> Document:

====

For most people who know something of Husserl’s work, the concept most commonly apprehended is that of the ‘bracketing’ the everyday appearances so as to reveal distilled essences of experiences underneath. Today, students in the social sciences are introduced to bracketing and phenomenological reduction in a melange of techniques which are intended to provide grounding for practical research techniques that can produce findings from raw data. On the surface it seems that Husserl’s phenomenological reductions (there are a number of different types) fit well with the “coding” of interview questionnaire responses and the identification of “themes”. However, to defend ‘coding’ as consistent with phenomenological reduction is to misrepresent Husserl. The extent of the misrepresentation can be seen in the contemporary obsession with surveying the learning experience of students. The results of questionnaires and surveys produce information in the form of rankings and bar graphs. Where Husserl would question the relationship between the “experiences” recounted in learning experience surveys and deeper issues of consciousness, today such techniques simply are used to generate ‘evidence’ for good or bad institutional practice. Yet such information today becomes part of the shared environment of education: what Husserl calls the “lifeworld”.

====

> Work to complete: I need the document continued from the place where it stops.

====

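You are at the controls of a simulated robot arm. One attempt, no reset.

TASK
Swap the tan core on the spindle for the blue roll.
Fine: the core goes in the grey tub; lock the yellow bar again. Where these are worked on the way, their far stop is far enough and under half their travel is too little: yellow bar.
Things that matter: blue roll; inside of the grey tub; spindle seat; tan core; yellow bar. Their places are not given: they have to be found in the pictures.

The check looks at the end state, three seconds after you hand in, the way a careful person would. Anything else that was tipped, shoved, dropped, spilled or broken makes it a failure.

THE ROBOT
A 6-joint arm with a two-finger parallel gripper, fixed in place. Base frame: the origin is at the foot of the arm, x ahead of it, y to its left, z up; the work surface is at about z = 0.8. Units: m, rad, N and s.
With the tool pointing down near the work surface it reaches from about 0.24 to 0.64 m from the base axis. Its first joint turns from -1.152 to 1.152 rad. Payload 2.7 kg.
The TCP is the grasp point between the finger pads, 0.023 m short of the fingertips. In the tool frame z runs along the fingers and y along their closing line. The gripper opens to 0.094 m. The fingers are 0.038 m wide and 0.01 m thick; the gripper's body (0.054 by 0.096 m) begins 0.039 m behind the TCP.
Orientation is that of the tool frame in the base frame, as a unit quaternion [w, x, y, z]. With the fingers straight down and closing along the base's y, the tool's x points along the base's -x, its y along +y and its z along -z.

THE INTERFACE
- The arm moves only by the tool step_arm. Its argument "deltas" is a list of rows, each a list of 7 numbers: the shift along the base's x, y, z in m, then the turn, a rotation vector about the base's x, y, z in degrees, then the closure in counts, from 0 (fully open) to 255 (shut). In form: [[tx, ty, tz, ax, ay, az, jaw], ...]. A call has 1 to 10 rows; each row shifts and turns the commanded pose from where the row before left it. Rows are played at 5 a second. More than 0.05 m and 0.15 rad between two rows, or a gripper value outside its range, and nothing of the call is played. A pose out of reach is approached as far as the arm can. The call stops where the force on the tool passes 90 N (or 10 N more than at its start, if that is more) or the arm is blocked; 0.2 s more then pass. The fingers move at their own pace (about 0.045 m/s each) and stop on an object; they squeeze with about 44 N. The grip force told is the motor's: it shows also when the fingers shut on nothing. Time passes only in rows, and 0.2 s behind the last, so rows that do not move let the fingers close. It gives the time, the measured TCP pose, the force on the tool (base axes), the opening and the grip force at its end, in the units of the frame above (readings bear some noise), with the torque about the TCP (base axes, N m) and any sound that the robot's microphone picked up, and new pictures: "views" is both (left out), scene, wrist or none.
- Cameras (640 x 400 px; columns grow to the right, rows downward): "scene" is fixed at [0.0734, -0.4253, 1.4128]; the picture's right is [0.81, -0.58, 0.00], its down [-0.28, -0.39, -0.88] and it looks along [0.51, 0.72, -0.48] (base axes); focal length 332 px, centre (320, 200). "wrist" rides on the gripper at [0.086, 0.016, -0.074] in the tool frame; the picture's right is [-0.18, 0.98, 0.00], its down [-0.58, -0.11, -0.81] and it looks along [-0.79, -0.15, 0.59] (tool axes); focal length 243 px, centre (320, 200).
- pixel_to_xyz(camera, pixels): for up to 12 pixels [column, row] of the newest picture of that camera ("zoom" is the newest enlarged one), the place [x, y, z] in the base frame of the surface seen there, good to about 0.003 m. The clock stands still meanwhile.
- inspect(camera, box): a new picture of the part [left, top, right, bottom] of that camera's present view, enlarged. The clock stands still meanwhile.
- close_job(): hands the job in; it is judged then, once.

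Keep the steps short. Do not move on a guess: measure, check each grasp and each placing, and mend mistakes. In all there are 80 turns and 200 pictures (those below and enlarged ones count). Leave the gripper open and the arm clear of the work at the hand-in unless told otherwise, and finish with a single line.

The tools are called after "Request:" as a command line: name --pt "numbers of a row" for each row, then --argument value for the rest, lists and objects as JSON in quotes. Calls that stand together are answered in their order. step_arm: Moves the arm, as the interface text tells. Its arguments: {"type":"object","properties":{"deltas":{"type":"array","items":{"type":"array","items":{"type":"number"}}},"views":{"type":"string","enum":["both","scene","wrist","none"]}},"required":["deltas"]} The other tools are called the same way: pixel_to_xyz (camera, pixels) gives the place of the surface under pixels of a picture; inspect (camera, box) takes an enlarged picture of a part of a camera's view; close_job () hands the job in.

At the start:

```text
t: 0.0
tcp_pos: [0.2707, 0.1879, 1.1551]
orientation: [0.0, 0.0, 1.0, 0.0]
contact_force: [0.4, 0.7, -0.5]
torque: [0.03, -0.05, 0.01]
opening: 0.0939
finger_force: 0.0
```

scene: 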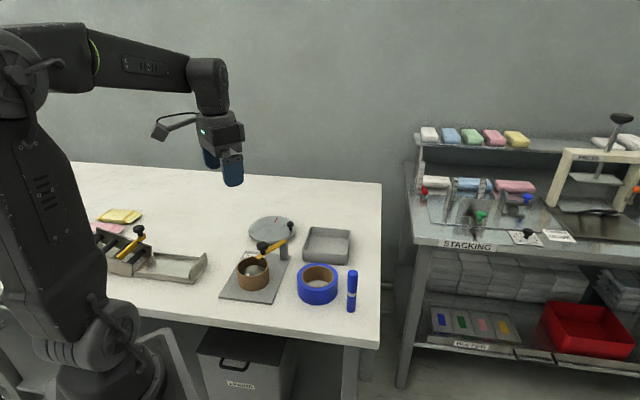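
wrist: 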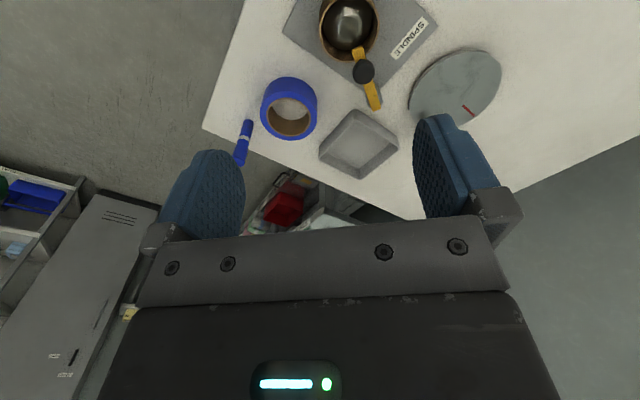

====

> Output of the exercise:
The purpose of Husserl’s phenomenological reduction methods was that thought could distil itself by transcending the manifest world, or what he called the ‘natural attitude’ to arrive at an assumed or transcendental root that was supposed to underpin it: he wished to render thought “an object for philosophical scrutiny and in order to account for its essential structure.” (Natanson, quoted by Burrell and Morgan, p233). In order to do this, he had to address some difficult questions about the nature of subjective experience. If subjectivity was conceived as individual, then the phenomenological reduction would lead to solipsism. However, subjective experience is experience of a world of others and their subjectivity and a shared environment. He termed this everyday world the ‘lifeworld’, arguing that the shared experience in the lifeworld played a fundamental role in the structure of consciousness, and that experience of each other’s experience – what he called “inter-subjectivity” was a fundamental part of the lifeworld. But how does the consciousness of each person structure itself with regard to the lifeworld?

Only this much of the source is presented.